To do
(1) Extract from the excerpt to read the words running from "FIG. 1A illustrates" to "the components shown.".
(2) Pick up the excerpt to read at the point where it stops and go on.

Dataset content

────

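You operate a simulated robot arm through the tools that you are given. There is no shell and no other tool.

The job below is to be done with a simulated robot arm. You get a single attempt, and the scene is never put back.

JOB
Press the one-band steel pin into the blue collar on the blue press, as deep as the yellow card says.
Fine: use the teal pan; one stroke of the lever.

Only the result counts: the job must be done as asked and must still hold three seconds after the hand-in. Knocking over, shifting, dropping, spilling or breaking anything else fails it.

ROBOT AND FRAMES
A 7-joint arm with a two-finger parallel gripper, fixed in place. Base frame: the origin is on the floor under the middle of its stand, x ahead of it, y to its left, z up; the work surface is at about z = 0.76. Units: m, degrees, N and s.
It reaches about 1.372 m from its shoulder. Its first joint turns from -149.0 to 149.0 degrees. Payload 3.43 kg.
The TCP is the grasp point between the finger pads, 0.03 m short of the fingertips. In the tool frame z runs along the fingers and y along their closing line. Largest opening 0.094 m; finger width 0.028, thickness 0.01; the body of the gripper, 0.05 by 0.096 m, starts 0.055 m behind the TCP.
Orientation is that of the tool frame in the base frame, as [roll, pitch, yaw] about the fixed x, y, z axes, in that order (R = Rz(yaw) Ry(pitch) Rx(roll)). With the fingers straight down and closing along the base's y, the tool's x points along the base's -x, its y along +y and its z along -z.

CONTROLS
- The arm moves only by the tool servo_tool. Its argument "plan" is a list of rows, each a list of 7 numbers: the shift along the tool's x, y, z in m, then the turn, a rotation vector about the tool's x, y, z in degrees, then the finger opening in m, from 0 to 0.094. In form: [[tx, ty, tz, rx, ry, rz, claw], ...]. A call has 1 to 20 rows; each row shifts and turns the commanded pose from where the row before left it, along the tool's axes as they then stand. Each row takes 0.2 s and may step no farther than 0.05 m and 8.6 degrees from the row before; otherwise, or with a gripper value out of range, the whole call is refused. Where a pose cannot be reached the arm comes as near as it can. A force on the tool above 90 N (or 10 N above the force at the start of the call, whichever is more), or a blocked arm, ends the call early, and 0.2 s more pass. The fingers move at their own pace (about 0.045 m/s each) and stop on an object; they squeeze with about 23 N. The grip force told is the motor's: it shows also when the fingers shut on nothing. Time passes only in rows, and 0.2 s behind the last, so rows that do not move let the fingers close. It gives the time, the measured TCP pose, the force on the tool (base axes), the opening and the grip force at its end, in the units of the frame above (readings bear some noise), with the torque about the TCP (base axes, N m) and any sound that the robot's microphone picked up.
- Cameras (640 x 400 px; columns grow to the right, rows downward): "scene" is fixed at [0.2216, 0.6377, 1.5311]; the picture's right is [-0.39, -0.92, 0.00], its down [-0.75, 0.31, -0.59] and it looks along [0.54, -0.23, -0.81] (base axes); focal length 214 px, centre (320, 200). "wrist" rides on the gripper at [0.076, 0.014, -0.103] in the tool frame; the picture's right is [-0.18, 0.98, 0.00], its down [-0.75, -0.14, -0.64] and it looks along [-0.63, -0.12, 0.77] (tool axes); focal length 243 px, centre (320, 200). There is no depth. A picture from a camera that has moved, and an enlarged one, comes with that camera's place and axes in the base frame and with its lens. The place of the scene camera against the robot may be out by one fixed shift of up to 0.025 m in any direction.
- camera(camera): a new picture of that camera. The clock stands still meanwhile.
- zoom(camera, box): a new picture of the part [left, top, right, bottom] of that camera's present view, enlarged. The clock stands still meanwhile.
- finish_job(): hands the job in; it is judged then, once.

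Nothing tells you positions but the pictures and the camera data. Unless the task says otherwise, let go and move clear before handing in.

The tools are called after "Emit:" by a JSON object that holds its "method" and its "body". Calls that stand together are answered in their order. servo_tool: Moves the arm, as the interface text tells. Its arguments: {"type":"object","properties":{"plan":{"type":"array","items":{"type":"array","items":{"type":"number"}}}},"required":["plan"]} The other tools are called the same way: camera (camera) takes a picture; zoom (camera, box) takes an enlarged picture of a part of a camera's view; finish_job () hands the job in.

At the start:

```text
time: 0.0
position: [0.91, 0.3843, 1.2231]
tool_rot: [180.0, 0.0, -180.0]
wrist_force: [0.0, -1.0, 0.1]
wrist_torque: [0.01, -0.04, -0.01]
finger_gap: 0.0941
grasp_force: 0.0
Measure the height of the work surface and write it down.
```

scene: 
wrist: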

────

Excerpt to read
FIG. 1A illustrates a simplified schematic of the steps of the invention according to the preferred embodiment thereof.
FIG. 1B illustrates a more detailed version of the steps of the invention showing positive authentication and authorization.
FIGS. 2A and 2B illustrate the processing steps of the high-level use case mode.
FIG. 3 further illustrates the PhotoSet Manager steps of the system.
FIG. 4 comprises a block diagram schematic of the overall system deployment diagram in which nodes represent one or more physical devices, components represent software systems and alternatives are enumerated in box notes, or within the components shown.
FIG. 5A illustrates an alternative embodiment of the invention in which a camera phone sends wireless photos to a server where the photos can be accessed and paid for by purchasing in real time.
FIG. 5B illustrates the steps in the method for the embodiment shown in FIG. 5A.
 During the course of this description like numbers will be used to identify like elements according to the different figures, which illustrate the invention.

────

Outputs
(1)
FIG. 1A illustrates a simplified schematic of the steps of the invention according to the preferred embodiment thereof.
FIG. 1B illustrates a more detailed version of the steps of the invention showing positive authentication and authorization.
FIGS. 2A and 2B illustrate the processing steps of the high-level use case mode.
FIG. 3 further illustrates the PhotoSet Manager steps of the system.
FIG. 4 comprises a block diagram schematic of the overall system deployment diagram in which nodes represent one or more physical devices, components represent software systems and alternatives are enumerated in box notes, or within the components shown.

(2)
 A simplified version of the invention 100 is illustrated in FIG. 1A. Initially the photographer or user 10 acquires a digital camera 12, which has a unique serial number identifier 32. At the time of purchase, the camera owner 100 may fill out a form with preferences with regard to image management (which image developer, how much to charge credit cards each month or for each set of images, where to send the prints), what level of services they require (professional or amateur), which level of “assured” delivery is required, archiving services, and a secret password associated with the camera and its unique serial number. When the consumer 10 takes a photo or a series of photos, the user 10 will typically press a single button on their camera 12.
 The camera 12 will compress in step 16 the image data 14 in to a small file so that it can be uploaded onto a wireless carrier for transmittal 18. Software and technology is presently commercially available to compress the image set. The mode of transmission 18 includes the capability to find the appropriate wireless method for transmission in the area, direct web, radio, phone lines, or satellite depending upon speed and cost and try to transmit the images 14 until it has successfully transmitted the images 14. When notification 20 of the successful transmittal has occurred, the camera 12 will automatically delete transmitted files thereby freeing space for new images. The system 100 is scalable (i.e. the mobile application may integrate thousands or even millions of users 10); will provide security (authentication of users, confidentiality, non-repudiation of transactions, etc.); and is robust (transactions need to be executed exactly in spite of poor network coverage or failures). The system 100 is also flexible in order to accommodate different transmission technologies including, but not limited to, SMS, GSM, GPRS, Bluetooth, Infrared) and interaction styles (synchronous, asynchronous, transactional, one-to-one, or many-to-many).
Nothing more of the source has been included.